Rather than take the shortcut of luring people into her work through sex, Monáe chose a different kind of creativity. She created a separate world for herself, where she and her fans are androids (and as such, not prone to human urges). She has a robotic alter ego, Cindi Mayweather. Visuals allude to Fritz Lange’s robotic Metropolis. When her career began, she was almost always in a suit. Sonically, she hops all over the place, from doo-wop and hip-hop to classical music. Janelle Monáe given viewers and listeners and experience so fully about the music that sex is an afterthought, if it’s there at all.
But as Monáe’s career took off, focus shifted from her music to her body. Questions like, “Why does she wear the same thing all the time?” and “What does her body look like?” and, “Is she straight? Gay? Bi?” threaten to commandeer the path of her career and dominate the discussion of her music.
Monáe has fought back against critics, saying that her suits act as a uniform for her music. She recently slammed an internet sexist after he tweeted at her to “stop being so soulful and be sexy… tired of those dumbass suits”:
But lately, Monáe has been leaving her formal look behind. The black and white color scheme still stands, but she’s started wearing t-shirts, moto jackets and a crop top. Her clothing choices now show off her figure. Even in her single “Yoga,” she shows off body rolls with her midriff showing, singing about being her own private dancer. One of the song’s most quoted line reads, “You cannot police me so get off my areola.”
Monáe is an artist that almost anyone can identify with. She’s weird but relatable. She’s small, but confident. She’s sexy, but conscious. She’s a complex person whose work doesn’t confine her to one box. She’s versatile. But she’s received backlash for “Yoga”; she’s being sexy and therefore, she’s selling out.

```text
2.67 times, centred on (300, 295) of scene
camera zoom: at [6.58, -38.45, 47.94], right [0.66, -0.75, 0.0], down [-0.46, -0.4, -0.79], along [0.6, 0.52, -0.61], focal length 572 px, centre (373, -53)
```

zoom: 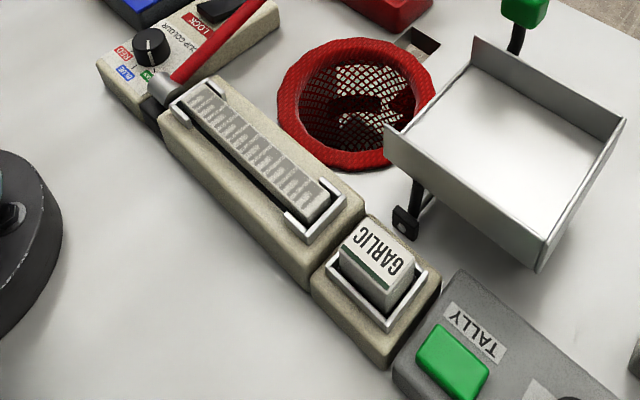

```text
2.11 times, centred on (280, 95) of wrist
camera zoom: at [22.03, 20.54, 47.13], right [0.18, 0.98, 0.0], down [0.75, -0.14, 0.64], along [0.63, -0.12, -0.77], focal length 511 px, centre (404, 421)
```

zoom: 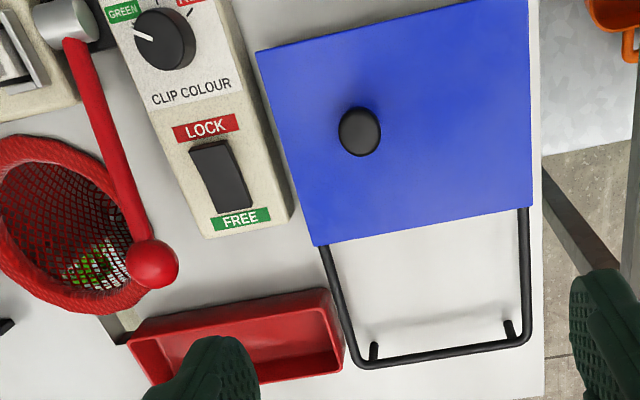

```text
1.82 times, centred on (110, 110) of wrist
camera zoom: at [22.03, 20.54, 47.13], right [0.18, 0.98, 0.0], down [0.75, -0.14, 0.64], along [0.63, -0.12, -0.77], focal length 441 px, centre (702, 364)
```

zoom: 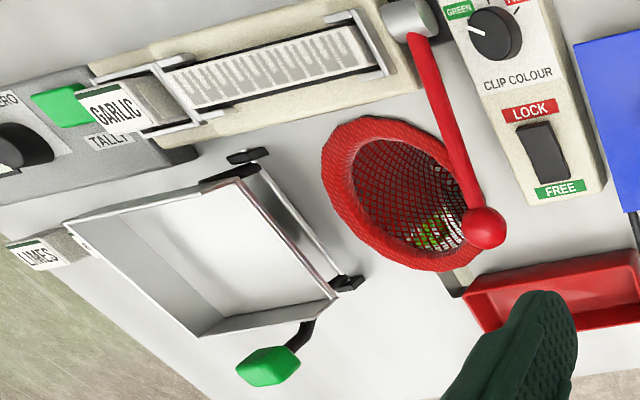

Monáe’s struggle represents the dilemma for black female music artists. If you’re black and female in the music business, you’ll be sexualized. Not just because sex sells, but because it’s expected of these artists. Minaj was able to profit from it. Monáe tried to do it on her own terms and people didn’t get it, or worse: they wouldn’t accept a black female artist that didn’t lead with sex appeal.
The intersectionality of being black and a woman is oft times lost on people. Where our white contemporaries worry about equality of the sexes, black woman are worried about being equal as women and not being sidelined for being black. Skinny white models parading in almost nothing can be plastered all over magazines, but Minaj’s exposed body is NSFW. Iggy Azalea and Jennifer Lopez can have a song and video about ass and no one bats an eye. Miley Cyrus even photoshopped her face onto Minaj’s body, then turned around and dismissed her argument about black women and the VMAs.
Minaj and Monáe seem trapped by their cultural stereotypes. They’re damned if they do and damned if they don’t. Minaj tries to exploit sexuality. Monáe tries to be casual about sexuality. They are, in their own way, trying to cope with the cards they’ve been dealt by spotlighting and deflecting their sexuality, respectively.
But FKA Twigs wields it.
Compared to that of her contemporaries, Twigs’ sexuality is almost sinister. The same vulnerability that some men take advantage of is the same vulnerability that Twigs uses to exert her power. This permeates through every part of her performance and the music she produces. The juxtaposition of her soft voice against the backdrop of heavy industrial and dark production, weighted by her lyricism and enforced by her visuals is enough to make the most ardent misogynist to tremble.
“I’m Your Doll,” a track from her third EP, M3LLI55X, is the most menacing. The lyrics—”I’m your doll / Wind me up / I’m your doll / Dress me up / I’m your doll / Love me rough / I’m your doll”—allude to a sarcastic willingness to be submissive, but not because she is submissive. The video drives the point home: We see a man in horrific close-up, slobbering over Twigs’ blow-up body after she’s baited him into bed with her. As disturbing as the image is, Twigs is able to reassure the viewer that she’s in control. The “submissive” is the dominate one.
This sort of avant-garde sexuality exists in the surreal, in a space not as clearly delineated by race. This approach repositions sexuality as a malleable, rather than fixed, point of entry with regards to music: Twigs can be repulsive, unsettling, and sexy in equal measure. But she can’t be held as just a sexual object, because the average viewer can’t get past the surreal.
Twigs can be repulsive, unsettling, and sexy in equal measure.
Pregnancy, which can be fantastical and almost unreal for a third party—especially for male viewers—is held in especially high regard by Twigs. She has waxed poetic about the sexiness and power a woman has when she’s pregnant, saying, “I would argue anyone into the ground who says a woman’s not beautiful or sexy when she’s pregnant.”
Still, there are seemingly only a few boxes black women can inhabit, and they’re all oversimplified tropes. Minaj, Monáe, and Twigs have all found ways to either make the best of the constrictions, or attempt to break out. And it doesn’t matter which approach they take. Azaelia Banks, Tink, Syd the Kid, Jasmine Sullivan and others have immense talent. They all deserve the chance to make those decisions for themselves and not feel stymied by industry expectations.
In an industry where sex and scandal are currency, the packaging is more important than the quality of the content. These black women have to figure out how to package and sell themselves—sadly, it’s still standard issue to be a sex object first and an artist later.